In view of what Sir John had said when sentencing Tom about the chance of his discovering that his pretended superiority of knowledge and wisdom were the consequence of the greatest blindness, the governor made sure that he was regularly visited by the Prison Chaplain. “Is it decent to give a man one year and nine months in the Christian dungeon with a drunken Chaplain and drunken turnkeys?”  The Chaplain was briefed as to Sir John Coleridge’s expressed observation that a new light might dawn on Pooley in prison and to him was given the task of encouraging Sir John’s wish for Tom to reproach himself and to progress to a state where he repented in bitterness of heart the words he had uttered and written.  No doubt the poor Chaplain did his best but he made only a very negative impression on Tom: “when he (Coleridge) said that I was to go back to the gaol from whence I came and go under the Chaplain’s instructions, now, what was this Parson or Chaplain?  A filthy drunkard that drinks a pint of ale and a half of gin, rum or brandy every night before he goes to his bed?”  Tom was not going to allow himself to be instructed by anybody and he would not be gammoned:. “as I told that drunken Parson in Bodmin Gaol or Christian Hell to look at the character of Lot and his two daughters.   And let no drunken Parson come against me.  Get thou hence thou drunken sot!  Is this gaol the place where Christians and their poor deluded dupes (come) to be corrected?   First let Christians show to all men honest laws and honest books and destroy their old laws for they are very bad.” 

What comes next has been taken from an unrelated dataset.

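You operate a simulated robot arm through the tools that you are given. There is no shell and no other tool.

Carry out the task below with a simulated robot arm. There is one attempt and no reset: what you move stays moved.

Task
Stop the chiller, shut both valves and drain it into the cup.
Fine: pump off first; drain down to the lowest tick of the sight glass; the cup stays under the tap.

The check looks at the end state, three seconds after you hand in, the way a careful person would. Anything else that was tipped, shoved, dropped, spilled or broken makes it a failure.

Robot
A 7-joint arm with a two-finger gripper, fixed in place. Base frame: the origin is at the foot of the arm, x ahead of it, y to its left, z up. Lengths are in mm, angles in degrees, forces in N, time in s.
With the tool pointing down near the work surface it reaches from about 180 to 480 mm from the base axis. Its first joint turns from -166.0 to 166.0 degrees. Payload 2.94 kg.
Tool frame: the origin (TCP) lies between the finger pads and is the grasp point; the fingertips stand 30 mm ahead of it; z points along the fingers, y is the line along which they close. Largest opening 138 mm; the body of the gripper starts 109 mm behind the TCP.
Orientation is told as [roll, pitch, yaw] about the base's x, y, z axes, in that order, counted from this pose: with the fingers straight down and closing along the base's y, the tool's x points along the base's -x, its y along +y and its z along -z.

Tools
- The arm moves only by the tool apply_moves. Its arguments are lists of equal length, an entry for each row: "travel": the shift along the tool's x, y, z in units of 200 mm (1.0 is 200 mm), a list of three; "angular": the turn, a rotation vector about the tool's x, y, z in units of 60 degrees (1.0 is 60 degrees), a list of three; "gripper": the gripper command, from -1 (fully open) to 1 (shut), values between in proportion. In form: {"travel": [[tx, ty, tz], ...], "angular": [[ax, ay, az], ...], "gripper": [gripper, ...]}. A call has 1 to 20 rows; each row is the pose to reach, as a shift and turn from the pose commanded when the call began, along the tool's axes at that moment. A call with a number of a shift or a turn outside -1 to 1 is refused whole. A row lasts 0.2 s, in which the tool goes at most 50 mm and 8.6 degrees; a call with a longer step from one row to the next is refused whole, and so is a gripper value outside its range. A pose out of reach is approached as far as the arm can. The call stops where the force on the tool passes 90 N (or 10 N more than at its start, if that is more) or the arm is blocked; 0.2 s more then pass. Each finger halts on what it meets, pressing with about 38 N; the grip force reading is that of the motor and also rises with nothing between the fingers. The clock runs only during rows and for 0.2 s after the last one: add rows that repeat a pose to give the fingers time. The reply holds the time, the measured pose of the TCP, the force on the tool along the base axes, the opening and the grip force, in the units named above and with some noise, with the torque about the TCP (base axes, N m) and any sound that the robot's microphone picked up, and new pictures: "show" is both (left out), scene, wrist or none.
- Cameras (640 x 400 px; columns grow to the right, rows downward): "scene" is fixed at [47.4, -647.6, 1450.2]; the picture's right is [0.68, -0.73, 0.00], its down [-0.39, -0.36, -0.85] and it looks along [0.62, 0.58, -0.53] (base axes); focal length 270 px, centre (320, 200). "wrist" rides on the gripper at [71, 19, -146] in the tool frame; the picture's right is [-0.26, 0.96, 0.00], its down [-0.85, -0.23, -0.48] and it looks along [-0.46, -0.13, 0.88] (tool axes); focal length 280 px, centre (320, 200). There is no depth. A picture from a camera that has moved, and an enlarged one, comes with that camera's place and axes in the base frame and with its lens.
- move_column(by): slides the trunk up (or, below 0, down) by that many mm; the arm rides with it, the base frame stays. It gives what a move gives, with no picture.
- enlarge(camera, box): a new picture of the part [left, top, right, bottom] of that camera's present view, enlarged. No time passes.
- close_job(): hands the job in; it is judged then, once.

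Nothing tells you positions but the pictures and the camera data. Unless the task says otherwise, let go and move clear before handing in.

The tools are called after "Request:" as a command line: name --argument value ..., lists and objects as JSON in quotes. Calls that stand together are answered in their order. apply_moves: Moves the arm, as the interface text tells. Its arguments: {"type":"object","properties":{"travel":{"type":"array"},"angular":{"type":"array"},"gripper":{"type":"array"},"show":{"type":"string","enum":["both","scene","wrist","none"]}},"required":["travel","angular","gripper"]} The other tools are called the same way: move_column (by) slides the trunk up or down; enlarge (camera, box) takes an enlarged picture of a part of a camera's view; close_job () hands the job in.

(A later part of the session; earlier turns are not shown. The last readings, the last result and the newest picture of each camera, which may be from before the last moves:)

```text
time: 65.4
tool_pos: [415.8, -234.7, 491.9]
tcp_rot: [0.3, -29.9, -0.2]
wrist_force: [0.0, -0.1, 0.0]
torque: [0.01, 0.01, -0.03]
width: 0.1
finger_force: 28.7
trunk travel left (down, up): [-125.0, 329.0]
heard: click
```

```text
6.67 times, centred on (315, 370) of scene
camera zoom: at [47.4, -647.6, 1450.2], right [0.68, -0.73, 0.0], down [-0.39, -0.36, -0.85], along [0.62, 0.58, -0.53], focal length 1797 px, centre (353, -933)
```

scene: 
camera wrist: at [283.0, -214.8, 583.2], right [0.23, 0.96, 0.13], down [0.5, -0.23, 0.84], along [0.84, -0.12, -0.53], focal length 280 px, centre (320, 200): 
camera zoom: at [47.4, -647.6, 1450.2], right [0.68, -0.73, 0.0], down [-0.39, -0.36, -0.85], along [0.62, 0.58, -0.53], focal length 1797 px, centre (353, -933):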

The speed with which the prison authorities came to the conclusion that Tom was mad and that his proper place was down the road in the madhouse speaks volumes as to how outlandishly and unacceptably Tom behaved in custody.   To send him to the Asylum required the warrant of the Secretary of State but this seemed to have been obtained without delay and on 13th August Tom was officially informed that he was a madman and was removed the short distance from Bodmin gaol to the County Asylum.  He had been in prison for just a fortnight.